**Text to read:**
#####

Already heavily involved in the day-today operations with the football program, Jeff took on even more responsibility when he was promoted to Assistant AD for Football Operations after the 2022 season.
"There's been some new roles, but nothing I haven't done under Coach Nader or Coach (Ed Orgeron)," he said. "Just more of the administrative, meeting with Brent (Ingram, Assistant AD for Communications), meeting with Jovan (Overshown, Deputy AD and sport administrator for football). Day-to-day, it's just service mindset, making sure we provide an elite experience for our players and then also making sure the staff is taken care of."
Overshown calls Grigus the definition of a servant leader, putting others before himself, "which is admirable not only in (the athletics) industry, but in the line of work you're in with football."
"When your plate is already so full, you manage to think of others in everything that you do," she said. "We ask you to go an inch, and every time you go a mile."
Grigus also does the advance scouting for hotels, airports and the visiting team locker rooms, "which I provide all that video or information back to Coach Aranda so that he has knowledge prior to going into these new places."

#####

**Set task:** Return the text to read unchanged, from "Already heavily involved" to its end.

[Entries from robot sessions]

#####

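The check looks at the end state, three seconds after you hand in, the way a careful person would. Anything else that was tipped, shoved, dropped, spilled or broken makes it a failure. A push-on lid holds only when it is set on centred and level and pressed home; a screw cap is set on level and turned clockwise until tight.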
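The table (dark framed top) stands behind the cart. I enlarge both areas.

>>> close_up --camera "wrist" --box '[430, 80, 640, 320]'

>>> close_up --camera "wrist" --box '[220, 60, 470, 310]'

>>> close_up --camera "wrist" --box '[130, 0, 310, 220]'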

#####

**Result for this exercise:**
Already heavily involved in the day-today operations with the football program, Jeff took on even more responsibility when he was promoted to Assistant AD for Football Operations after the 2022 season.
"There's been some new roles, but nothing I haven't done under Coach Nader or Coach (Ed Orgeron)," he said. "Just more of the administrative, meeting with Brent (Ingram, Assistant AD for Communications), meeting with Jovan (Overshown, Deputy AD and sport administrator for football). Day-to-day, it's just service mindset, making sure we provide an elite experience for our players and then also making sure the staff is taken care of."
Overshown calls Grigus the definition of a servant leader, putting others before himself, "which is admirable not only in (the athletics) industry, but in the line of work you're in with football."
"When your plate is already so full, you manage to think of others in everything that you do," she said. "We ask you to go an inch, and every time you go a mile."
Grigus also does the advance scouting for hotels, airports and the visiting team locker rooms, "which I provide all that video or information back to Coach Aranda so that he has knowledge prior to going into these new places."